The 75th St. CIP is the single largest project to be undertaken through CREATE, encompassing roadways and train tracks in the Ashburn, Englewood, Auburn Gresham and West Chatham neighborhoods which today intertwine and intersect creating passenger rail, freight rail and road traffic delays. The goal of the project is the separation of the rail lines from each other and from the roadways they intersect.
Touhy Avenue Multi-Modal Safety and Capacity Improvement Project
This project will add capacity on a stretch of road with traffic volumes that already exceed its design. Yet this is much more than a road project: the Touhy improvement will enhance national freight railroad operations by building a grade separation at the Union Pacific (UP) rail crossing, UP’s 2nd busiest line in the region. It will facilitate growth in air travel and shipping by improving access to O’Hare International Airport, the 4th busiest passenger and 16th cargo airport in the world. Finally, it will address the needs of pedestrians, bicyclists and transit riders by adding much-needed sidewalks, transit signal priority and bus shelters. It will improve Pace Suburban Bus service along Route 223, which provides 62 weekday trips, and 22 and 19 trips on Saturdays and Sundays/holidays between the Rosemont station and Elk Grove Village's Industrial Park, the largest manufacturing district in the United States. In sum, the Touhy Project corrects existing mobility and safety deficits that will be further taxed by expected job creation and traffic increases in the densest job center in Cook County outside of downtown Chicago.
South Suburban Truck Routes
The County’s commitment to rebuild deteriorated county and municipal roads in Alsip, Harvey, Phoenix, Riverdale and South Holland has played a significant role in business retentions and expansions. Cook County has secured federal and state funding and contributed motor fuel tax revenue to improve truck routes in these industrial districts. This $20 million public investment supports businesses that employ 1,170 workers, are investing $62 million in their facilities, and expect to add 420 new jobs.Sterling Lumber
Truck route improvements led by Cook County in the Southland are already improving the economic prospects of businesses located in the most distressed communities. The partnership between Cook County and Sterling Lumber on the $1.5 million rebuild of 151st Street has led to impressive outcomes:
- Retained a business with 112 employees that had outgrown its Blue Island headquarters;
- Created 60 net new jobs;
- 60% of new employees were unemployed at time of hire;
- Sterling Lumber occupied a 67-acre Brownfield property that had been vacant for five years;
- This $1.5M public investment leveraged $15M in private investment.

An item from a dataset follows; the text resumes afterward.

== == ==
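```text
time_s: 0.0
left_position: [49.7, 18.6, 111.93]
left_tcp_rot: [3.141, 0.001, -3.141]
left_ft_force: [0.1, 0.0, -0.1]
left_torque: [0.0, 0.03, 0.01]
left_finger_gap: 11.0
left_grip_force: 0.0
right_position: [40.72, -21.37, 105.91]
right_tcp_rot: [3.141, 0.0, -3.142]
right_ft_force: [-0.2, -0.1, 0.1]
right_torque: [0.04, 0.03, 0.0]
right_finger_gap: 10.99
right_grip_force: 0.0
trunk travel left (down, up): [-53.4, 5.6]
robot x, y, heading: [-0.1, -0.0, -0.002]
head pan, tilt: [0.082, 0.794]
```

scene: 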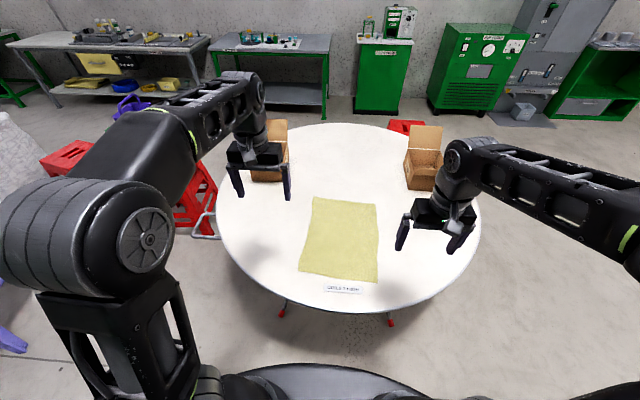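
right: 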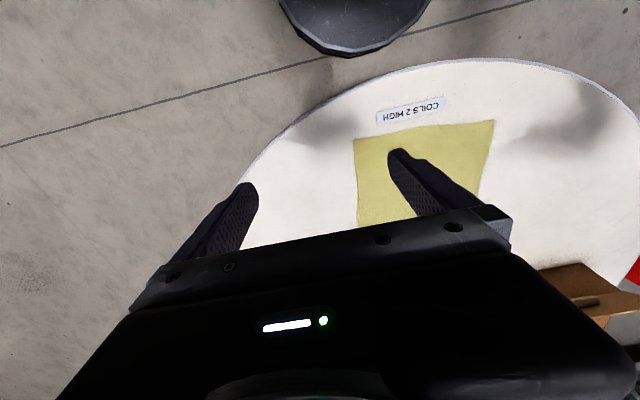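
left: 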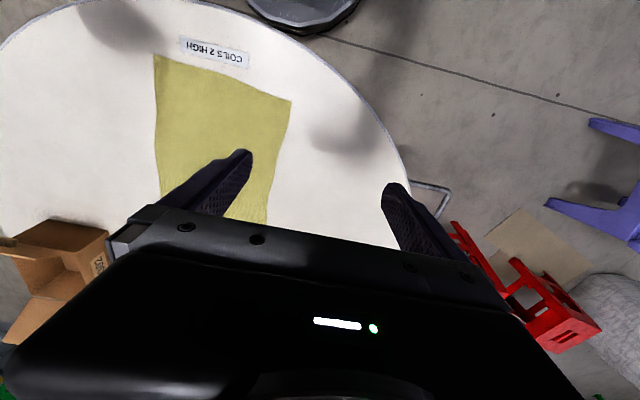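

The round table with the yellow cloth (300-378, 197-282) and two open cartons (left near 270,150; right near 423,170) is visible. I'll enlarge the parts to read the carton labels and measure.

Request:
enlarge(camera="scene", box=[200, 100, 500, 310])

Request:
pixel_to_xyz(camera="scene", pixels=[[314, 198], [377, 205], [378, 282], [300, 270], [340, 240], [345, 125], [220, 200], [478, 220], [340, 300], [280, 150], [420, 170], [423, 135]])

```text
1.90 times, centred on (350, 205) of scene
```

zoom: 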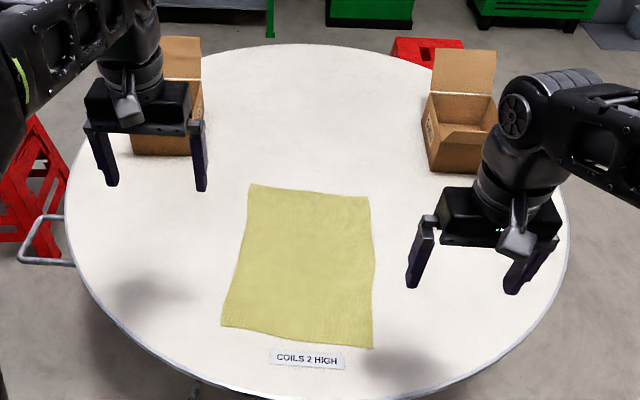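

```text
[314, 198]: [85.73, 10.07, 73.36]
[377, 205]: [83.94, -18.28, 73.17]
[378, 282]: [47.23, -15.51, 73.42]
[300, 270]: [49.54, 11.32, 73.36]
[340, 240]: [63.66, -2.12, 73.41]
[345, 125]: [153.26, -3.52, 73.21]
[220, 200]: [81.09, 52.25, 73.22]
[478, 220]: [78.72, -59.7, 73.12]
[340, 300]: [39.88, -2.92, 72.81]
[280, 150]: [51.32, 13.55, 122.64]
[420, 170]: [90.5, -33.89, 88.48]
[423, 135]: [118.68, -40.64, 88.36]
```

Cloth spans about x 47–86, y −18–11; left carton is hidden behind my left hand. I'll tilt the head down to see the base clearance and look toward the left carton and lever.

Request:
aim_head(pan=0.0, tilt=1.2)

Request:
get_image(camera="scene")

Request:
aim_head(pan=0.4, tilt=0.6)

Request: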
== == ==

In an effort to expand transportation choices for all users, Cook County contributed $2.26 million toward viaduct rehabilitation on The 606. The 606 converted the former Bloomingdale Line into a trail and park system. The improved non-motorized connectivity allows residents to walk and bike on this new regional trail.
Skokie Valley Bridge over Lake Cook Road
Cook County is collaborating with Lake County to design and construct a multi-use bridge over Lake Cook Road. This $1.2 million project provides a safe way for bicyclists and pedestrians to cross the heavily-trafficked Lake Cook Road while also serving as an important component to completing the regional Skokie Valley Trail that will provide continuous non-motorized access from Lake County into the City of Chicago. Cook County is committed to working with local governments on the North Shore to implement projects that further the completion of this regional trail.
Vollmer Road Viaduct
Cook County in partnership with the Village of Olympia Fields and with an appropriation of Surface Transportation Program (STP) funds by South Suburban Mayors and Managers Association is advancing the preliminary engineering for the redesign and reconstruction of the Vollmer Road viaduct and corridor. Trucks are often trapped at the juncture of Vollmer Road and the Canadian National Railroad, because the viaduct clearance does not accommodate the typical 13-13 ½ foot height of today’s trucks. Although height restrictions are posted, truckers regularly miss them and create a traffic blockage at this point because the 2-lane road is too narrow to allow them to turn around. The reconstruction will not only eliminate a freight bottleneck in the south suburbs but will spur additional economic growth for these communities. Additionally, this improvement will provide safe passage for pedestrians and bicyclists where no accommodation exists today.